> YOUR INSTRUCTIONS
Your answer continues the extract provided from its final sentence.

═══ EXTRACT PROVIDED ═══

«A veces aflora en mí la pregunta (imposible de responder): ¿quién y qué soy yo, y cuál es mi historia particular?». Tan sólo un superviviente puede ofrecer un análisis tan riguroso de la realidad como éste, un testimonio sincero y honesto más allá de los hechos y vivencias: un análisis desde el centro mismo del yo. Imre Kertész descifra las marcas que deja el paso del tiempo en todos nosotros, la experiencia acumulada y sobre todo el dolor, el sufrimiento y la impotencia o desesperación vividas. Un hombre que, al igual que Viktor Frankl en su obra El hombre en busca de sentido, expone sus pensamientos y reflexiones tras su paso por un campo de concentración. No sólo Auschwitz, la guerra y los totalitarismos son utilizados aquí como mero punto de partida para una búsqueda implacable de respuestas, ante la barbarie pero también ante el horror cotidiano. Un hombre que pone en duda cualquier certeza, ahí radica su sabiduría.

«Los hombres se transforman de golpe, se derrumban, envejecen. El aliento del infierno les ha descolorido la cara», basta un solo golpe de la vida para cambiar el alma de un ser humano. Solo aquel que ha logrado sobrevivir al abismo puede reconocer ciertas verdades. Kertész escribe con humildad, lo que proporciona mayor fuerza a su relato, empatía: «Mantengo una relación de reciprocidad con mi vida. ¿El nombre de esta relación? Servidumbre». Un relato de desolación: «Es cierto, en efecto, aquello que señala Wittgenstein que en la fe religiosa sólo es verdad, en primer lugar y sobre todo, el punto de partida de que la situación del ser humano no tiene esperanza». Pero no solo asistimos al juicio de un hombre frente a su conciencia y realidad, también al proceso paralelo, el de la escritura, y cómo esas marcas que el pasado ha dejado en el cuerpo, el alma, se manifiestan en su obra: «El hecho de estar marcado es mi enfermedad, pero al mismo tiempo el acicate, el dopaje de mi vitalidad; de ahí extraigo mi inspiración cuando, de repente, con un grito frenético como quien sufre un ataque, paso de la existencia a la expresión». Una pelea constante, sin embargo, por utilizar esas «marcas» de una manera neutral sin dejar que invadan todo el territorio aún virgen de la creación: «Cuando empiezo a escribir, sólo puedo partir de la hipótesis de una mente intacta (con lo cual solamente digo que será cada vez más difícil escribir». Una contradicción constante, por tanto, una batalla continua en el hombre y el escritor: «Mi alma cree en algo que mi razón se ve obligada a negar». Un duro enfrentamiento consigo mismo: «Repito las palabras de Ibsen: escribir es tanto como juzgarse a sí mismo».

═══ SOURCE MATERIAL ═══

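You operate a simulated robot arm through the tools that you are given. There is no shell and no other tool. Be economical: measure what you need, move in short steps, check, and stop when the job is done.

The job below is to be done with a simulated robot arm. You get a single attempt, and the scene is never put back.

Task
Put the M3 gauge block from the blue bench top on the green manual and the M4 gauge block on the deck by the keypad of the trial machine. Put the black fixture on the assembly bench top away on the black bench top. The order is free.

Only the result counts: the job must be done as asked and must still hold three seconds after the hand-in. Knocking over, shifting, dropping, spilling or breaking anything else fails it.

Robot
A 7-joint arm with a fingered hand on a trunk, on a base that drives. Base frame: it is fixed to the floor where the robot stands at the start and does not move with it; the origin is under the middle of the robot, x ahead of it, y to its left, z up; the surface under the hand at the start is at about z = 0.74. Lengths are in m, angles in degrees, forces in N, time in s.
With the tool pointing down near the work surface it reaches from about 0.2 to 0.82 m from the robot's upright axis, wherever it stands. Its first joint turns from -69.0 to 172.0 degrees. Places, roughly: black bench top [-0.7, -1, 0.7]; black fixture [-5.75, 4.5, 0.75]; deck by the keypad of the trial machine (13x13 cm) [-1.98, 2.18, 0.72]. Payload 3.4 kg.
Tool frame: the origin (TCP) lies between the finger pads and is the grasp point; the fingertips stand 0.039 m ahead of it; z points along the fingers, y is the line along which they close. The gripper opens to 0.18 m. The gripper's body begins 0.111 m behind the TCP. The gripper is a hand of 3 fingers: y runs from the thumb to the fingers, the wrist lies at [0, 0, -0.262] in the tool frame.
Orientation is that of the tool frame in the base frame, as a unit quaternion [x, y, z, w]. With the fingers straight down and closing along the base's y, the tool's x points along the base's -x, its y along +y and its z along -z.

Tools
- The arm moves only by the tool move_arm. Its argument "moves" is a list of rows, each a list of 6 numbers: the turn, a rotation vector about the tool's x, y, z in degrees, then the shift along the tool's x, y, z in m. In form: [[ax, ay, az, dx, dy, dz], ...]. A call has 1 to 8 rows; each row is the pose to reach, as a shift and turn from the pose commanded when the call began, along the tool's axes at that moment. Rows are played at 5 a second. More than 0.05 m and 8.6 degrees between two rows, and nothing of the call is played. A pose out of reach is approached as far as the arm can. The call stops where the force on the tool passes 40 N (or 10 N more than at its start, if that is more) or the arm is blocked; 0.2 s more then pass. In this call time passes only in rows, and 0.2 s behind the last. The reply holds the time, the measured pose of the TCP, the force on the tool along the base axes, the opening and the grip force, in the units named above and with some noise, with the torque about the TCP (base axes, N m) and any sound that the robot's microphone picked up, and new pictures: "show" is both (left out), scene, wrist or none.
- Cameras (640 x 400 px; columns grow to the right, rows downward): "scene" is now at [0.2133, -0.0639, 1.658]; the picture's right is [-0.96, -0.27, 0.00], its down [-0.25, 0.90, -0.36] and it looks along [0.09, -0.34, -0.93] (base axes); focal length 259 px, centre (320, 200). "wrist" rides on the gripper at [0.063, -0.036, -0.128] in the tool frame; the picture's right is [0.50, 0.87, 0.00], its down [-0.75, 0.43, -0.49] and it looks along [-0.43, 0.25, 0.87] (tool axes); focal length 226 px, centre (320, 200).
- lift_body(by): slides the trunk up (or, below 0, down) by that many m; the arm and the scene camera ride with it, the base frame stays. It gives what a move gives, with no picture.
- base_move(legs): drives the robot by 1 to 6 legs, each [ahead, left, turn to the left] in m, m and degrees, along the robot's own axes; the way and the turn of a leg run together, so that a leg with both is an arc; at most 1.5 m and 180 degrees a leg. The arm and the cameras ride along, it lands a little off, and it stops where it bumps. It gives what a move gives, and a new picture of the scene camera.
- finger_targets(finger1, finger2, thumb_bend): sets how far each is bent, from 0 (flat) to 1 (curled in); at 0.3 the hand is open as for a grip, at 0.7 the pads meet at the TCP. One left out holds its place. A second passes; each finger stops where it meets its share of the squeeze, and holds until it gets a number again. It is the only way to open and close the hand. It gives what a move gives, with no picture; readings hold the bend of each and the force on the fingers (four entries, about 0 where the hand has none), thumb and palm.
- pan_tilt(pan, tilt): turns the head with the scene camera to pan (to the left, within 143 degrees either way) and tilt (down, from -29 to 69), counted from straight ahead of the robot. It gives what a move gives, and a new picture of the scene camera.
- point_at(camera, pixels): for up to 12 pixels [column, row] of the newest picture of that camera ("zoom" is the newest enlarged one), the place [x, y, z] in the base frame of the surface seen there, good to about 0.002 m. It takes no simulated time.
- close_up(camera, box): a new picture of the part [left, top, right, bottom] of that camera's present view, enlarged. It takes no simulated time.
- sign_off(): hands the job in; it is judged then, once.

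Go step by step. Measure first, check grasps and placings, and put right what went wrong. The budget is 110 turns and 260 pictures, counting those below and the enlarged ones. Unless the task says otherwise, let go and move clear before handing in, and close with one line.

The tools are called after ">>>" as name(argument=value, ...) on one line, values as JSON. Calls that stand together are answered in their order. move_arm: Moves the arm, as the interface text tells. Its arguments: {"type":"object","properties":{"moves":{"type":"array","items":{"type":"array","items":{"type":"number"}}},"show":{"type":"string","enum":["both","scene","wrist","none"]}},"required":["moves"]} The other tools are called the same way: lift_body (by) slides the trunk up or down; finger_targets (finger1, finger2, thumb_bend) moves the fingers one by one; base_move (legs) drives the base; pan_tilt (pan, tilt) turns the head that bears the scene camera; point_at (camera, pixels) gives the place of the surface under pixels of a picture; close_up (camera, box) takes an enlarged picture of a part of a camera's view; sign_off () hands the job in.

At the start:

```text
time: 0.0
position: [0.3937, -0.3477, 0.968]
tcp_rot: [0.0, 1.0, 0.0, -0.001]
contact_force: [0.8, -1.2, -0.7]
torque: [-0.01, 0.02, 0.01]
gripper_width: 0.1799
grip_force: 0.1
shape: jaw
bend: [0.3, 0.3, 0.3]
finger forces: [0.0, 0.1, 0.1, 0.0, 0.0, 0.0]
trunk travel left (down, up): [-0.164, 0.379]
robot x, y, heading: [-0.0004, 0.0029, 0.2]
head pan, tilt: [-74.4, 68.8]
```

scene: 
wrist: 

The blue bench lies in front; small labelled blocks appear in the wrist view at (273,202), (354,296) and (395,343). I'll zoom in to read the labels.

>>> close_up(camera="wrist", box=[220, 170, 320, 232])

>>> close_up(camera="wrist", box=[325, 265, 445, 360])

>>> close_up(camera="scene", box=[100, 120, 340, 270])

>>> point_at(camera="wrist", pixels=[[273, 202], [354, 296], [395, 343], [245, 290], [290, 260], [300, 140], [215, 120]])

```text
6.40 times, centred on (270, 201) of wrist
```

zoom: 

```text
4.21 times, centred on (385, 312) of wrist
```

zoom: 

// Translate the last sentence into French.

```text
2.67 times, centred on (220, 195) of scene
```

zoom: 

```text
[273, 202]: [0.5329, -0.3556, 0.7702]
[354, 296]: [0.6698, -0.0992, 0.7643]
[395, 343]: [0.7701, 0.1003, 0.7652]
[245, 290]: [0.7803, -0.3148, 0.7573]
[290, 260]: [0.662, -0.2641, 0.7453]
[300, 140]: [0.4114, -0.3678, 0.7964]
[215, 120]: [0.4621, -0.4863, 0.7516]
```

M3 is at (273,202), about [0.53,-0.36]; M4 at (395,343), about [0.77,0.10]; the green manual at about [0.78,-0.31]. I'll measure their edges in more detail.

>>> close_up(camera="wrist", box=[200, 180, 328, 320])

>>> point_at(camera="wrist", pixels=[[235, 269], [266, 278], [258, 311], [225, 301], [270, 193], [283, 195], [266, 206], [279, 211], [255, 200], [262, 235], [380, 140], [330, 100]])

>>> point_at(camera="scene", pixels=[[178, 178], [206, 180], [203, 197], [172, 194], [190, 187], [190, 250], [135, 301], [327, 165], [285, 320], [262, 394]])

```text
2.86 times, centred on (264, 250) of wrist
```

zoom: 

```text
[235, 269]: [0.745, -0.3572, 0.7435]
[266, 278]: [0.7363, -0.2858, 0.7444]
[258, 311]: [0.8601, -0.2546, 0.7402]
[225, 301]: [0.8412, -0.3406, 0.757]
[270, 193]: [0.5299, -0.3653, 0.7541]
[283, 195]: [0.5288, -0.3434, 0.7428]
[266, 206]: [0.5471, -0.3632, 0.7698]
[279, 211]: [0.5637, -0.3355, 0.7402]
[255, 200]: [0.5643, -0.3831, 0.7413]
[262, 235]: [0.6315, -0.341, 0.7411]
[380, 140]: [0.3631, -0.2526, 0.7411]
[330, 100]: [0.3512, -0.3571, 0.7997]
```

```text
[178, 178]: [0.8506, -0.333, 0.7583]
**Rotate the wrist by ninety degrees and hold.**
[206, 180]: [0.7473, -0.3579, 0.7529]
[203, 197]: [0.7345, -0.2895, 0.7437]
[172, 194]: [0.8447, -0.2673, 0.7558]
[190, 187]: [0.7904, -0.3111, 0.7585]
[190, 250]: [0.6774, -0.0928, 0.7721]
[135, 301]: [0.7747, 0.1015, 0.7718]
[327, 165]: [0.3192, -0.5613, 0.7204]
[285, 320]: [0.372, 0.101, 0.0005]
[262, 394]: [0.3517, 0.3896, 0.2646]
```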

═══

> WRITTEN ANSWER
Difícil enfrentarse al mundo con una mirada lúcida y mantener dicha mirada pese al miedo o la esperanza, difícil, sobre todo, asumir la realidad tal cual, sin ornamentos: «De pronto ves y experimentas el mundo sin objetivo ni deseo, ni voluntad, ni demás manipulaciones tuyas sino simplemente tal y como es». Sentir «la inutilidad de la lucidez». El peso de la conciencia: «Sé que nunca me abandonará la tortura de mi saber».

Imre Kertész se atreve a formular las preguntas que pocos osan susurrar siquiera: «¿Nos forma acaso la vida para comprender de manera definitiva que no merece la pena seguir viviendo? Pues sí, ésta es la impresión». Su verdad es la que incomoda, la que causa cierto nerviosismo, la que el hipócrita negará siempre: «Dios creó el mundo, el ser humano creó Auschwitz».

Un libro quizá tan sólo apto para conciencias elevadas, poco recomendable para quienes prefieran la máscara y el autoengaño. Un oasis para el náufrago. El relato de un superviviente: «Me crié en la nada y desde la infancia aprendí con la mente clara -o, más bien, práctica- a adaptarme a la nada, a moverme y orientarme en ella».